Upon learning that Franco, a Palo Alto native, had been cast as Ginsberg, the blogosphere hummed with skepticism. After all, the model-handsome Franco was due to play a man most often associated with the rotund, shaggy figure he became later in life. But on the night that “Howl” debuted, Ginsberg was 29 (two years younger than Franco) and far from unattractive.
More than four decades after that fateful night, the rocket-riding actor (and MFA student at Columbia) stands to the side of the stage, lost in thought in a room flooded with faux smoke. Extras are shoehorned into the tiny, brick-walled space and ushered to round tables festooned with straw-topped chianti bottles dripping with candle wax.
Now it’s time to put months of prep work to the test. Franco steps up to the podium and studies a pile of papers. The film’s Oscar-winning director-screenwriters, Rob Epstein and Jeffrey Friedman, of San Francisco (Common Threads: Stories from the Quilt; The Times of Harvey Milk), huddle with him briefly. Then—“Action!”
“I saw the best minds of my generation destroyed by
madness, starving hysterical naked,
dragging themselves through the negro streets at dawn
looking for an angry fix…”
Franco’s transformation into the fire-breathing poet is stunning. Lunging into the words with feral intensity, he conjures Ginsberg’s cadence and intonations with eerie accuracy. He reads flawlessly, on and on, as the cameras keep rolling.

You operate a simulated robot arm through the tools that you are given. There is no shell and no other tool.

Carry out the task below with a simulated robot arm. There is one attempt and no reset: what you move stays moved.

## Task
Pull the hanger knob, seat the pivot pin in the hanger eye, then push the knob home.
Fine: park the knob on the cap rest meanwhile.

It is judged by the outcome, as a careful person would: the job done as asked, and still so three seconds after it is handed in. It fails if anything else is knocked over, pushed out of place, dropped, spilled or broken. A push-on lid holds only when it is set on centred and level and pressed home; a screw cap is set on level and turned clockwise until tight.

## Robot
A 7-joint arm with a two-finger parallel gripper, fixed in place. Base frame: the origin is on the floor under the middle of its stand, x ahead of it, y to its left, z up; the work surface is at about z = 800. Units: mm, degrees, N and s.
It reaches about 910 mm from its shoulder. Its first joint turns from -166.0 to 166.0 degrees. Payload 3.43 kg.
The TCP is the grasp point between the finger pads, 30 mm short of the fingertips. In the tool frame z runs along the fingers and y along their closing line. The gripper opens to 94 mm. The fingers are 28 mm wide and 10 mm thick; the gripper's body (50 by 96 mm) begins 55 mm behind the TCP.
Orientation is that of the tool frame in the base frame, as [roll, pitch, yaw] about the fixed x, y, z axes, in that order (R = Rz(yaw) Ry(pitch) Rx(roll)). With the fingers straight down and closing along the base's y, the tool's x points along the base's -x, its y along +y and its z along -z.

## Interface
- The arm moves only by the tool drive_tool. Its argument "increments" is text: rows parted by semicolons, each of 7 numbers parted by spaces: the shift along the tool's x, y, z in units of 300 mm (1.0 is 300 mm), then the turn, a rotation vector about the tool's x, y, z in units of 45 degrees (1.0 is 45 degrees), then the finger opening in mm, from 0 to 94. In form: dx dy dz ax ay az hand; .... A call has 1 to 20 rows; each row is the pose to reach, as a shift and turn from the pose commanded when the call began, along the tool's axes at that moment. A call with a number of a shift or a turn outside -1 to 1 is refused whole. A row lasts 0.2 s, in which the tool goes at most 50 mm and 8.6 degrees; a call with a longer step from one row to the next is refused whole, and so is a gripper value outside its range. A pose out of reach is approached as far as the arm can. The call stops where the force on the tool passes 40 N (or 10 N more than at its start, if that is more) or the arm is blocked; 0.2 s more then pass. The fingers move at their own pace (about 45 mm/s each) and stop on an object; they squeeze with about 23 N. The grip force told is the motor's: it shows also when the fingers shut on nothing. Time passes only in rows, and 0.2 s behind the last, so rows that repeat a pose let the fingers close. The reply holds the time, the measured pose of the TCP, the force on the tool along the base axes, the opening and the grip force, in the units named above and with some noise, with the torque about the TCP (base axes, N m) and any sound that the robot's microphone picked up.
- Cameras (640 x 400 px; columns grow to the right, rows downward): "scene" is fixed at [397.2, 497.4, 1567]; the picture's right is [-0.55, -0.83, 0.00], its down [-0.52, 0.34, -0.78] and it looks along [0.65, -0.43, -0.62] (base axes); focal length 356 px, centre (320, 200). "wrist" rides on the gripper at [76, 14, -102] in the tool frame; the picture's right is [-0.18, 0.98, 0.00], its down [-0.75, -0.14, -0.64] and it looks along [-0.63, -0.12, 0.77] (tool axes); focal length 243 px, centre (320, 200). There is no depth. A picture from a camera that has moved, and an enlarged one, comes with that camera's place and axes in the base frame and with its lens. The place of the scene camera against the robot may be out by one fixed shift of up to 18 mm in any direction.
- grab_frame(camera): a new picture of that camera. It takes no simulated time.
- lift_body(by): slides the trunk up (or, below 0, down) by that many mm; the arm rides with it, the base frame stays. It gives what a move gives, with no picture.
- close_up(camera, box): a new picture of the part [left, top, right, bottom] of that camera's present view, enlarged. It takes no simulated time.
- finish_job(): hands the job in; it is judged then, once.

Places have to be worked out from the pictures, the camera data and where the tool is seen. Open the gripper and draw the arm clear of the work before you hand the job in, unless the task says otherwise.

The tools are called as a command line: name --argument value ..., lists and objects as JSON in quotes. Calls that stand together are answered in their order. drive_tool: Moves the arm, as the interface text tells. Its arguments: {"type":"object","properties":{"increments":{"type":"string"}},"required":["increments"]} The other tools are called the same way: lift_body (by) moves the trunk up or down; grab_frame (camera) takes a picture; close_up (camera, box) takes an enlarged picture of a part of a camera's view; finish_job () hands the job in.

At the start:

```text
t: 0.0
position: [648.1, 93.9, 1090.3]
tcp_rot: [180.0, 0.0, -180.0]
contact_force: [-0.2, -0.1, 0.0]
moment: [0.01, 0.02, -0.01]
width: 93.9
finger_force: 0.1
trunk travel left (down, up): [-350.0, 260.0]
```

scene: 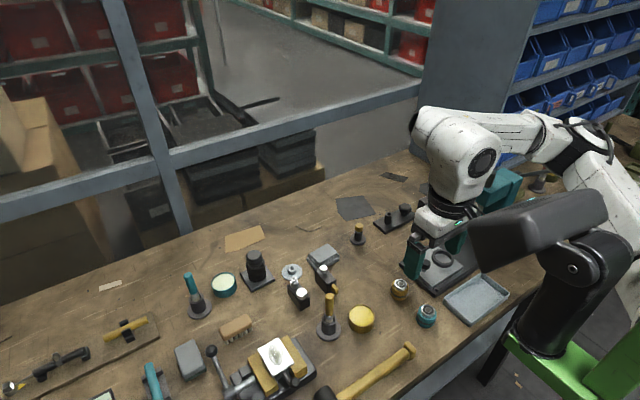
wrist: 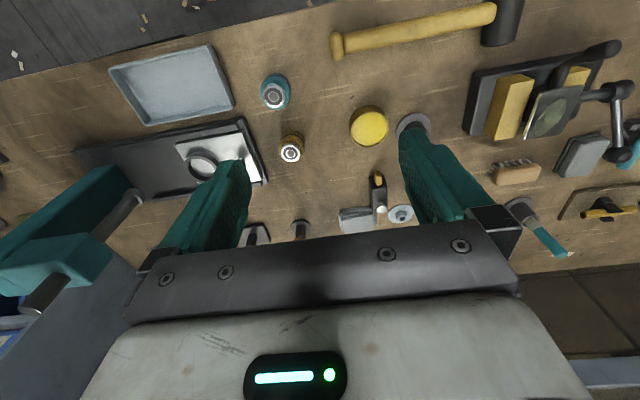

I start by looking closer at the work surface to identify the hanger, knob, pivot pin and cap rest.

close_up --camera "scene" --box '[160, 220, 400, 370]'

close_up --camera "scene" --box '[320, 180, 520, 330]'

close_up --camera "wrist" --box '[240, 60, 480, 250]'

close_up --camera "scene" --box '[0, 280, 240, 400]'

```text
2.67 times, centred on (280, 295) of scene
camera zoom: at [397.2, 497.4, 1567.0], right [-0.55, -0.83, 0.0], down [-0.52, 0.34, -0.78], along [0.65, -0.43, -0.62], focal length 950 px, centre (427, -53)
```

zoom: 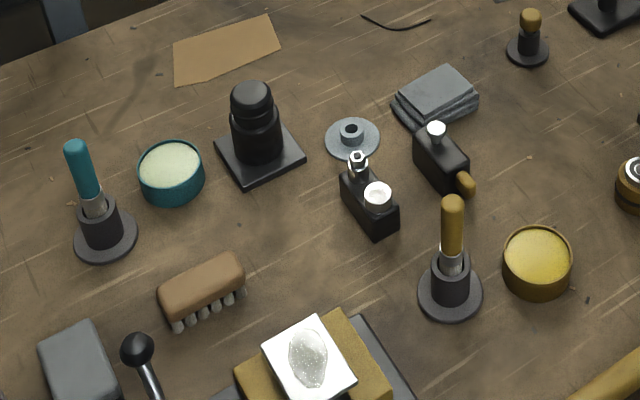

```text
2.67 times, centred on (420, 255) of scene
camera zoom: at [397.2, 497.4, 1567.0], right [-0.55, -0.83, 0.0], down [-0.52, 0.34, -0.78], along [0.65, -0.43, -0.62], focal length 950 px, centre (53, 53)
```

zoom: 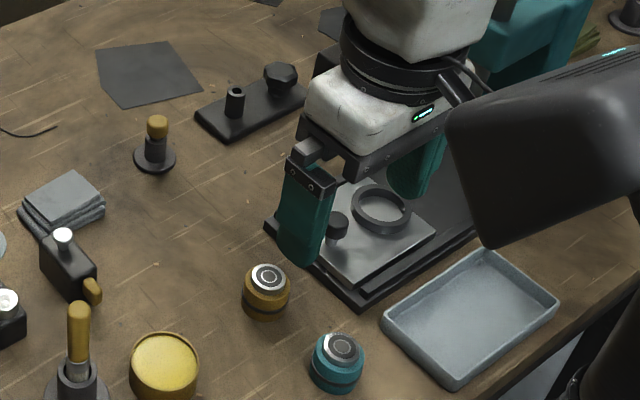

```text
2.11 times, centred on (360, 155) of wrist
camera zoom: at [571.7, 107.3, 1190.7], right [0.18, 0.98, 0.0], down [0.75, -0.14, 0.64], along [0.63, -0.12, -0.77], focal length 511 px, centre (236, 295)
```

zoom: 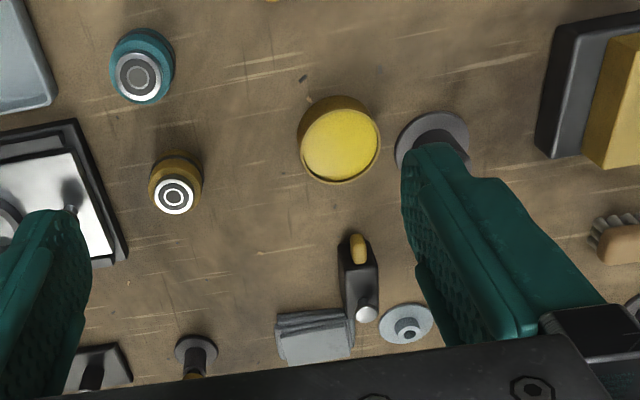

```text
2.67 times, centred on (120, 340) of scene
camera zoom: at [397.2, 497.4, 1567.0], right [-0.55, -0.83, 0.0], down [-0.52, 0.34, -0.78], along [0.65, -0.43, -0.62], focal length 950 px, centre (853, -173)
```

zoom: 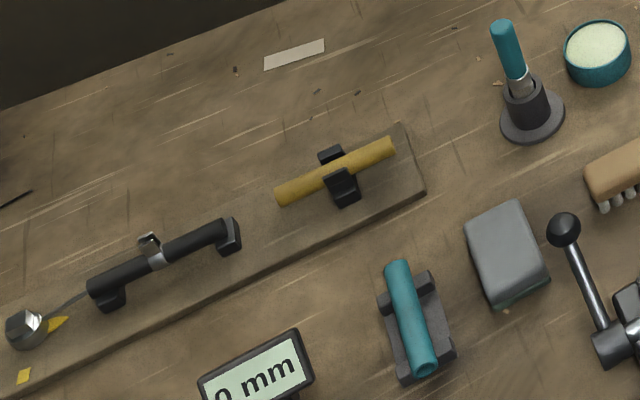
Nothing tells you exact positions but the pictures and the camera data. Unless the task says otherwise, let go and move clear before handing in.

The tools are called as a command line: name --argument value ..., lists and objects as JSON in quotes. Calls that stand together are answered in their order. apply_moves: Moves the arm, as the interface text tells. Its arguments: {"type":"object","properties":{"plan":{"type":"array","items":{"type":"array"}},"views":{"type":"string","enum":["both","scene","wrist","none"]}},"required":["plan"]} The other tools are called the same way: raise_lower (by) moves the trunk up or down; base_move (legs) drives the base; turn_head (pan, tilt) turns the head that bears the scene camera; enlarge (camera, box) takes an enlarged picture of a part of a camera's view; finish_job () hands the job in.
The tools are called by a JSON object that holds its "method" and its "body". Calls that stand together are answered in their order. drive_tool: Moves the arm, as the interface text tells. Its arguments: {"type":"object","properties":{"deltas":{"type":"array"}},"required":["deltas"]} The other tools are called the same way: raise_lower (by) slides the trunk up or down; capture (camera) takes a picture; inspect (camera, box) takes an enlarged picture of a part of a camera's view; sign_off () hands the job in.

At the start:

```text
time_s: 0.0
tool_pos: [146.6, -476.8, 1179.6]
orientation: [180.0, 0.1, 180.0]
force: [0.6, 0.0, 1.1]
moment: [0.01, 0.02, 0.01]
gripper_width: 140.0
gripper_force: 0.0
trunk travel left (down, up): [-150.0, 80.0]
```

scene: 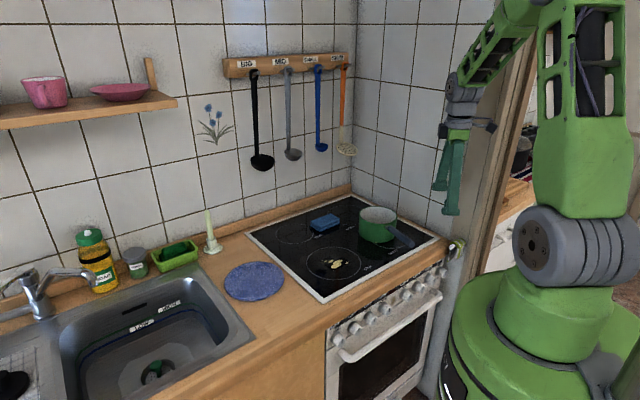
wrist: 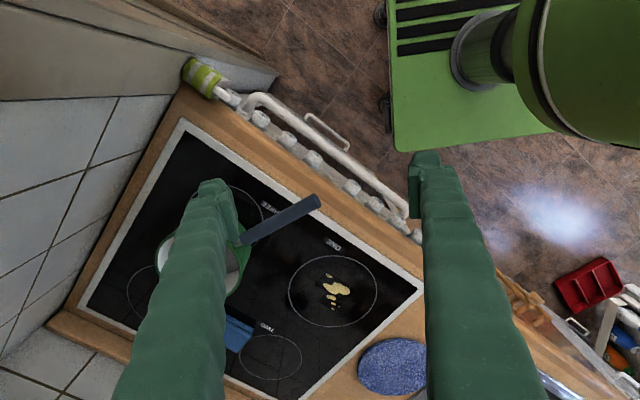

As happened on that night in 1955, Jack Kerouac, played by Todd Rotondi, gets increasingly excited as the poem surges along. He hits his knee with his fist, swills jug burgundy, leaps to his feet, and exhorts, “Go, Allen, go!”
Friedman shouts, “Cut! Beautiful, James!” Everyone erupts into applause, and Franco grins broadly. Producer Elizabeth Redleaf, watching on a monitor, breathes out: “This is so, so cool.”
“This has been nothing but a pleasure,” Franco tells me during the break. “In high school, Ginsberg and Kerouac were the first two authors I read when I got seriously interested in literature.” Franco says when he filmed Milk in San Francisco (in an acclaimed performance as Milk’s lover Scott Smith), he often talked about the Beats with director Gus Van Sant, who worked with William S. Burroughs on Drugstore Cowboy in 1989. Van Sant introduced Franco to Epstein and Friedman and their Howl script, and the project was green-lighted.
Says Epstein after the scene wraps, “There was a moment when I realized that James had found the true spirit of Allen, and it brought tears to my eyes.”
Radiant Cool!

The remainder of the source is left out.